- **SUPPLIED TEXT**
▶
Easy Queso Dip Recipe
User Reviews
4.6
Easy Queso Dip Recipe
Description
This Easy Queso Dip begins with melting butter and gently cooking minced onion, garlic, and jalapeño until fragrant and softened. Cream cheese is added with part of the milk and stirred over medium heat until smooth. Shredded cheddar and Monterey Jack cheeses are incorporated gradually, melted into a creamy base. The remaining milk is mixed in to adjust thickness. Finally, red salsa is stirred in for acidity and flavor.
The dip offers a balance of creamy texture and mild heat. The choice of salsa can influence the flavor profile, from smooth to chunky or smoky if using chipotle. Serving warm, this dip complements chips and adds a cheesy component to gatherings or snacks.
To achieve the creamiest result, whole milk is recommended. Pre-shredded cheese may affect melt quality due to anti-clumping agents, so shredding block cheese fresh is preferred. Milk can be added to loosen a thick dip as needed.
Ingredients
- 2 tablespoons butter unsalted
- ½ medium onion minced (yellow or white
- 2 cloves garlic minced
- 1 jalapeno pepper minced (seeds removed if you don't want it spicy)
- ¾ teaspoon kosher salt
- 1 ½ cups milk divided
- 8 ounces cream cheese cut into cubes
- 6 ounces cheddar cheese shredded (about 1 ½ cups, mild
- 6 ounces Monterey jack cheese shredded (about 1 ½ cups
- 2 tablespoons red salsa plus more to taste
Instructions
- Melt the butter in a large sauté pan or deep skillet over medium heat.
- Add in the onion, garlic, jalapeño and salt and cook for 5 minutes, stirring occasionally, until the vegetables soften and become very fragrant.
- Add in ¾ cups of milk and cream cheese. Stir continuously until the cream cheese has melted and is mostly smooth, about 5 minutes.
- Reduce the heat to low and add in the shredded cheeses in batches, stirring each batch into the mixture until it has completely melted before adding the next.
- Stir in the remaining ¾ cups of milk until fully combined.
- Remove the pan from the heat and stir in the salsa. Taste and add more if desired. Serve immediately with tortilla chips.
Notes
- Use your preferred red salsa, ranging from smooth to chunky; for smokier notes, substitute with chipotle peppers in adobo sauce.
- If the dip becomes too thick, add milk gradually to reach the desired consistency.
- Whole milk gives the creamiest texture; substitutes may affect melt quality.
- Shredding block cheese freshly yields better melting than pre-shredded options that contain anti-clumping additives.
Nutrition Information
Show DetailsNutrition Facts
Serving: 8servings
Amount Per Serving
Calories 319 kcal
% Daily Value*
| Serving | 1serving | |
| Calories | 319kcal | 16% |
| Carbohydrates | 8g | 3% |
| Protein | 13g | 26% |
| Fat | 26g | 40% |
| Saturated Fat | 16g | 80% |
| Polyunsaturated Fat | 0g | 0% |
| Monounsaturated Fat | 3g | 15% |
| Trans Fat | 0g | 0% |
| Cholesterol | 91mg | 30% |
| Sodium | 705mg | 29% |
| Potassium | 183mg | 4% |
| Fiber | 1g | 4% |
| Sugar | 4g | 8% |
| Vitamin A | 1050IU | 21% |
| Vitamin C | 7.4mg | 8% |
| Calcium | 390mg | 39% |
| Iron | 1.1mg | 6% |
* Percent Daily Values are based on a 2,000 calorie diet.
◀
- **SOURCE MATERIAL**
▶
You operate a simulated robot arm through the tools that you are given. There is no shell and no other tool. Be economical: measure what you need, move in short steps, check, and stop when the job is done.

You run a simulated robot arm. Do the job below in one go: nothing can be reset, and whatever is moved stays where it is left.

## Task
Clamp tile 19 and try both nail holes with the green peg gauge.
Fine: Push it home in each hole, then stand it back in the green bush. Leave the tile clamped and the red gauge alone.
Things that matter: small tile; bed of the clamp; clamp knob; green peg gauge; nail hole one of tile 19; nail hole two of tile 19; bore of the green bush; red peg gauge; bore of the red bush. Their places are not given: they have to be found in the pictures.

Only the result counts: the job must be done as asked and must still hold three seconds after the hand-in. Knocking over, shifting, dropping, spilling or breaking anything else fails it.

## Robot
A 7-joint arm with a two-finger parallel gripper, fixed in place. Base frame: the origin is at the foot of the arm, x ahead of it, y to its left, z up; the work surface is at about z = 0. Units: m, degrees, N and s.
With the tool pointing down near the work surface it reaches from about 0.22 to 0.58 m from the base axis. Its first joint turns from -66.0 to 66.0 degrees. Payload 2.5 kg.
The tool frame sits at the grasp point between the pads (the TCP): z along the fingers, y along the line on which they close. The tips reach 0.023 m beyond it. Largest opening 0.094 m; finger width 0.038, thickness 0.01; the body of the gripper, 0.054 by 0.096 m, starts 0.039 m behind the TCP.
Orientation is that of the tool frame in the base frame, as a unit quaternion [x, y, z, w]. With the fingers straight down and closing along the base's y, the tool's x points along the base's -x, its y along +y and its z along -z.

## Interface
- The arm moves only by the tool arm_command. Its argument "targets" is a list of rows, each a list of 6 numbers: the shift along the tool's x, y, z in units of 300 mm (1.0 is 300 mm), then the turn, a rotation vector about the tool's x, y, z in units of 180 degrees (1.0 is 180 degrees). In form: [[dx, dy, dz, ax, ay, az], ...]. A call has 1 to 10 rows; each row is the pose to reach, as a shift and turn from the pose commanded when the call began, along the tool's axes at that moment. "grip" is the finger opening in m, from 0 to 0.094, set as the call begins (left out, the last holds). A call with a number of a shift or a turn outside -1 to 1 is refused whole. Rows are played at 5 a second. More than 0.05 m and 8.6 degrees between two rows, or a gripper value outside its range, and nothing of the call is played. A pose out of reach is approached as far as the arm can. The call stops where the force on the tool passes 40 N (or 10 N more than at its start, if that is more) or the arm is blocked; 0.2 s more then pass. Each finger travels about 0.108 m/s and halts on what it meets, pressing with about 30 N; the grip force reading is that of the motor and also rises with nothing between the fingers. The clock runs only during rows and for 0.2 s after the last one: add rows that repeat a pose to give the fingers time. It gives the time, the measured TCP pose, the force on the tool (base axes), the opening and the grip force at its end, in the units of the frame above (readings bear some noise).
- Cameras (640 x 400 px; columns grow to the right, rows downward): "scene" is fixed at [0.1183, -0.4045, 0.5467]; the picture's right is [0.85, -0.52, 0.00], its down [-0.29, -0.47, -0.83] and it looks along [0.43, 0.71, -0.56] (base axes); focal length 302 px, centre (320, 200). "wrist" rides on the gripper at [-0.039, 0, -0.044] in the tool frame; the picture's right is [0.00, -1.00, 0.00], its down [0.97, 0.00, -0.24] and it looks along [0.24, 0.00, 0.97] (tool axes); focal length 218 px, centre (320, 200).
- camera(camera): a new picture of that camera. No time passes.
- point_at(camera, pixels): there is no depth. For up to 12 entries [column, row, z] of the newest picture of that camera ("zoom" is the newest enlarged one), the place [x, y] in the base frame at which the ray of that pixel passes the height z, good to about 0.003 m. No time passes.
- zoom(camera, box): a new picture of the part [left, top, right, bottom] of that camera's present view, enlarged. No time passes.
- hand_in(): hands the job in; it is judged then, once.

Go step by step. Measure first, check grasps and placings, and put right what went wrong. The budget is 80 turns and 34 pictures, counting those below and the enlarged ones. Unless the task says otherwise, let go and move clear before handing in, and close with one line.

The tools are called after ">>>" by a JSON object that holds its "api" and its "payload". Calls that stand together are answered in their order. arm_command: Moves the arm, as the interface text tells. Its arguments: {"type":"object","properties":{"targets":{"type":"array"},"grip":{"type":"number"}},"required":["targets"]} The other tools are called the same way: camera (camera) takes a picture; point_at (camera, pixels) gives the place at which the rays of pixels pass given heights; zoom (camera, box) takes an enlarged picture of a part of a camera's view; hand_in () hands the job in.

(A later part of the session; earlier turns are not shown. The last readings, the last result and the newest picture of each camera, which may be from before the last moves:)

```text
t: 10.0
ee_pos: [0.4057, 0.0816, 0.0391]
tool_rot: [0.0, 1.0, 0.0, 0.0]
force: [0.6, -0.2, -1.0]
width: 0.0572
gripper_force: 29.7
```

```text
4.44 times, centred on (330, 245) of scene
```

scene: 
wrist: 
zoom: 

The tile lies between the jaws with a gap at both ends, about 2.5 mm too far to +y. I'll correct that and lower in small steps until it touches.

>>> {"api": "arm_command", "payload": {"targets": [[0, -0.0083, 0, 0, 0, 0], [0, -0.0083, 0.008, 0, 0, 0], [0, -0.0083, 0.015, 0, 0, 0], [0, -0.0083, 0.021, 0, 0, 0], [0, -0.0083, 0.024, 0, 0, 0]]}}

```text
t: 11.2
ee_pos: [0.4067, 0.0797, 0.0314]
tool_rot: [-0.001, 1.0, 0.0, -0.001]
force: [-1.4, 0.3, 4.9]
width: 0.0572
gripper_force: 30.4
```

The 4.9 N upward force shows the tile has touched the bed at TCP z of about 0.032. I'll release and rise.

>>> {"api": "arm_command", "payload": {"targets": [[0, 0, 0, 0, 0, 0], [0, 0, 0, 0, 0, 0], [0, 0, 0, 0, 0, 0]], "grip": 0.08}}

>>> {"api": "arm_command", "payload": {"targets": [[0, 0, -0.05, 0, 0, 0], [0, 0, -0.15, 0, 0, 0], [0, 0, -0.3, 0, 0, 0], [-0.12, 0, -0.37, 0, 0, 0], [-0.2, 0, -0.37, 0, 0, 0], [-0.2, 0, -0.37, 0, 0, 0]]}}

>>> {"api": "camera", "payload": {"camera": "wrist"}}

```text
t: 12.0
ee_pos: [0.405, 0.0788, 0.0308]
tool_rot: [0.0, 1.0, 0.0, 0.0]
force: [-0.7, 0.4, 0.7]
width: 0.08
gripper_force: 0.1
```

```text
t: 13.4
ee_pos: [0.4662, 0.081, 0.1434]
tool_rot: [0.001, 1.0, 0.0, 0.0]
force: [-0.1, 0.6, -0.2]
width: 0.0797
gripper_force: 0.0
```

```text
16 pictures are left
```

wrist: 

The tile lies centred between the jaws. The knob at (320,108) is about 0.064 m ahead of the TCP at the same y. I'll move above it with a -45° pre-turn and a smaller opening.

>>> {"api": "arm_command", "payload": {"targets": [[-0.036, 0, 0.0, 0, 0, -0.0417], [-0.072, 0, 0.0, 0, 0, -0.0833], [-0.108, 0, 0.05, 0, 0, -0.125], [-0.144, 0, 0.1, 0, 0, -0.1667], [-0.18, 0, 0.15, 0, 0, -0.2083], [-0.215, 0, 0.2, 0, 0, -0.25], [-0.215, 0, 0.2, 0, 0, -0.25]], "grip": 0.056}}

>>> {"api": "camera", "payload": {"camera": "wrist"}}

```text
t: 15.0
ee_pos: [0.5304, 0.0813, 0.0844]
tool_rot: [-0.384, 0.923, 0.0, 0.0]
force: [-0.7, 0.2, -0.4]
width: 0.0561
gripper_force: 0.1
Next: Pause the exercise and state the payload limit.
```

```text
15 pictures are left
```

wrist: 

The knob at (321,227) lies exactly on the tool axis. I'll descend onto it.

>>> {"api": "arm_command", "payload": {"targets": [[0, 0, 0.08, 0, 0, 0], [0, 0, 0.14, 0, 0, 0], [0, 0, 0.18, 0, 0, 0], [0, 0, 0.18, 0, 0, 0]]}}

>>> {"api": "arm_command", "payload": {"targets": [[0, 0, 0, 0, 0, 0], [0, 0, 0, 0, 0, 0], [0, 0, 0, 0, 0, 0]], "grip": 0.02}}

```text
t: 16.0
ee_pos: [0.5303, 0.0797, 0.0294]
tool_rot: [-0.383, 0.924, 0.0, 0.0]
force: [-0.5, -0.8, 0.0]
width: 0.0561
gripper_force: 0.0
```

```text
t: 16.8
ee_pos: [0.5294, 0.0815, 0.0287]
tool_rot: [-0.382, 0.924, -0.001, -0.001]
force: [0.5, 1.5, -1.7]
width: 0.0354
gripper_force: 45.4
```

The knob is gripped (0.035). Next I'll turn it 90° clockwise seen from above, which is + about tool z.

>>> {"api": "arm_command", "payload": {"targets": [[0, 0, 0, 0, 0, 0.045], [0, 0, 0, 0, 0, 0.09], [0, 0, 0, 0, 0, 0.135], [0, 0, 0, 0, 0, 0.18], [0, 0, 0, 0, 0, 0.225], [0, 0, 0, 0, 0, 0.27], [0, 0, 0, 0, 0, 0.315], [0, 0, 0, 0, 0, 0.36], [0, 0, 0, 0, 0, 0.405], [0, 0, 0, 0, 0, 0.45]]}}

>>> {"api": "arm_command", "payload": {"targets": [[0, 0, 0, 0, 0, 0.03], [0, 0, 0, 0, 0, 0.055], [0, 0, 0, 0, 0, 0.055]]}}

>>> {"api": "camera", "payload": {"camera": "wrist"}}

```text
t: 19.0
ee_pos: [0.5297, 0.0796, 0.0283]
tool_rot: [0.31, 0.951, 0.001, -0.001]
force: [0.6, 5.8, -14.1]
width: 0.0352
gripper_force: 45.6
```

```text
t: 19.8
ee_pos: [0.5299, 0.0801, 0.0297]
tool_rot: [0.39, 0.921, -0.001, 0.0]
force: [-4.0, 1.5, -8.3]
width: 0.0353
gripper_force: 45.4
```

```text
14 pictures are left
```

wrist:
◀
- **WHAT YOU NEED TO DO**
1. I need one stretch of the supplied text verbatim, from "- Add in the" to "the desired consistency.".
2. In the listing above, locate the line with "- camera(camera): a" and the line with "- hand_in(): hands", then extract exactly those lines and every line between them, and nothing more.

- **RESPONSES IN ORDER**
1.
- Add in the onion, garlic, jalapeño and salt and cook for 5 minutes, stirring occasionally, until the vegetables soften and become very fragrant.
- Add in ¾ cups of milk and cream cheese. Stir continuously until the cream cheese has melted and is mostly smooth, about 5 minutes.
- Reduce the heat to low and add in the shredded cheeses in batches, stirring each batch into the mixture until it has completely melted before adding the next.
- Stir in the remaining ¾ cups of milk until fully combined.
- Remove the pan from the heat and stir in the salsa. Taste and add more if desired. Serve immediately with tortilla chips.
Notes
- Use your preferred red salsa, ranging from smooth to chunky; for smokier notes, substitute with chipotle peppers in adobo sauce.
- If the dip becomes too thick, add milk gradually to reach the desired consistency.

2.
- camera(camera): a new picture of that camera. No time passes.
- point_at(camera, pixels): there is no depth. For up to 12 entries [column, row, z] of the newest picture of that camera ("zoom" is the newest enlarged one), the place [x, y] in the base frame at which the ray of that pixel passes the height z, good to about 0.003 m. No time passes.
- zoom(camera, box): a new picture of the part [left, top, right, bottom] of that camera's present view, enlarged. No time passes.
- hand_in(): hands the job in; it is judged then, once.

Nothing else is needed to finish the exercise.